Through feudalism and capitalism the development of technology has enhanced the productivity of the individual worker leading to the accumulation of more wealth for the ruling class.
The merchant capitalists and bankers took advantage of peasant revolts and discontent to take control of the state machine and they demoted the landed aristocracy. This development was used to increase the exploitation of the working class.
The seeds of capitalism came with the development of trade on a local and international scale. Britain emerged as a major capitalist country and colonial power but this could never have happened without its rupture with the Roman Catholic church. The Roman Catholic church was against usury and lending capital with an interest charge. Released from that bondage the British ruling class was able to build mighty fleets and not only conquer but occupy other countries in Asia, Africa and the Americas and so have access to raw materials used in the manufacture of a variety of goods and to markets to sell the commodities.
By contrast Spain and Holland plundered the seas in search of gold and occupied territories in Africa and America.
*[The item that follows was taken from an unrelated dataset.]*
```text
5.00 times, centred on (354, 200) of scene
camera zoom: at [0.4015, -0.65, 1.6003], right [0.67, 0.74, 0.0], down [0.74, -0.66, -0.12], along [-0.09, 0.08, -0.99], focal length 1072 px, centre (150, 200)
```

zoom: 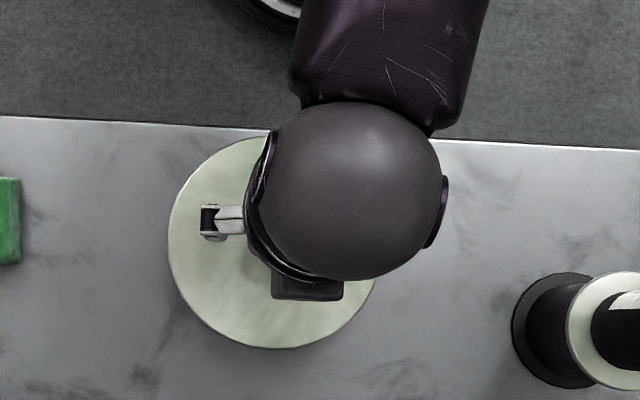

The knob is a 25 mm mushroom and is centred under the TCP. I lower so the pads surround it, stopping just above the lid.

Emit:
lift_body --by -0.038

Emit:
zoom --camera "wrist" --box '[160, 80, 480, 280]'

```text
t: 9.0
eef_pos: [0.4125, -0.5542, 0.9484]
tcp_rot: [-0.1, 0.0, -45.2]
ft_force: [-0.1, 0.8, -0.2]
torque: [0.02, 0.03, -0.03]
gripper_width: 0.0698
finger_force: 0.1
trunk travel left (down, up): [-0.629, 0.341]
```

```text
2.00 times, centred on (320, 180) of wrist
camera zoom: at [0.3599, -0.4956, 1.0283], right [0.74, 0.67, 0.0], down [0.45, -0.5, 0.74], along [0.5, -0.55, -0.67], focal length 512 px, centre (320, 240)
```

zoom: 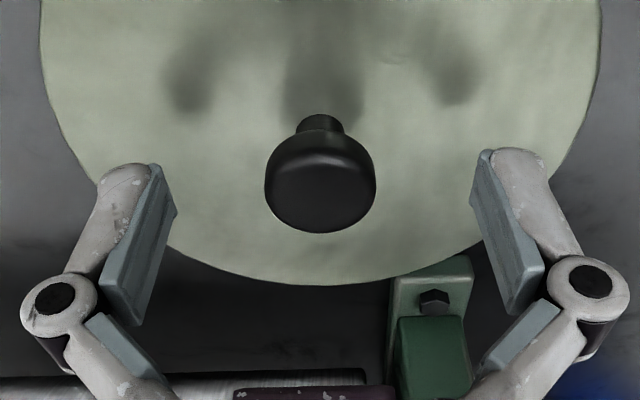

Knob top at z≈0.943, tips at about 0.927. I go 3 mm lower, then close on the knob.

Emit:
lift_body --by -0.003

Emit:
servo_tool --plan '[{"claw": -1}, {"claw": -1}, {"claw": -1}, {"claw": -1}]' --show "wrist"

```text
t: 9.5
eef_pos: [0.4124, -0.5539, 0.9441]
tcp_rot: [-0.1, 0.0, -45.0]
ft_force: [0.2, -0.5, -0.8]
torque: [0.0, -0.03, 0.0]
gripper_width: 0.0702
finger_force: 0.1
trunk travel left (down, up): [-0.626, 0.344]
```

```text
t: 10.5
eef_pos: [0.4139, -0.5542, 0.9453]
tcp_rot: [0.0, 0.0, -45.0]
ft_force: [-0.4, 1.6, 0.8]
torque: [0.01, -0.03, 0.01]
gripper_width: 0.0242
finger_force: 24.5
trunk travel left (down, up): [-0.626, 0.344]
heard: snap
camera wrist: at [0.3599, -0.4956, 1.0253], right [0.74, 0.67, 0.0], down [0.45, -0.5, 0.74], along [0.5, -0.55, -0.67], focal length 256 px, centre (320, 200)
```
A measure of Britain’s dominant position is to look at old maps of Africa and Asia and note the predominance of the pink bits that showed countries under British subjugation — out numbering those of France, Germany, Belgium and so on. Britain was regarded as the workshop of the world.
The increasing demand for wool, which was accelerated by the introduction of the factory system, undermined what was left of feudal practices in rural areas as the enclosure movement — the privatisation of land — to create more and more sheep pastures. This drove peasants from the land into urban areas where they were persecuted and disciplined to become factory workers. Throughout the period there had been some revolutionary changes in technology.
Most productive work and services were still labour intensive compared to modern practices and this was the case up until the Second World War. Water power, coal and steam gave way to electricity and the internal combustion engine. Engineering made great strides after the Second World War. In older factories when an overhead belt drive broke down, a whole line of machines would be put out of action. This system has been replaced by machines that stand independently and have their own power supply.
New technologies have allowed some capitalist enterprises to rise to become monopolies and become giant global powers. And the state machine has been reinforced along with this rise. And alongside that there has been the ideological campaign to popularise capitalism, using religion, praising the monarchy and making the armed forces part of the coercive legal system.
At the same time they have taken advantage of the divisions in the labour movement. Reformism, which means limiting working class struggle to gaining improvements within the capitalist system, became the dominant theoretical trend within the working class. We still have a long way to go.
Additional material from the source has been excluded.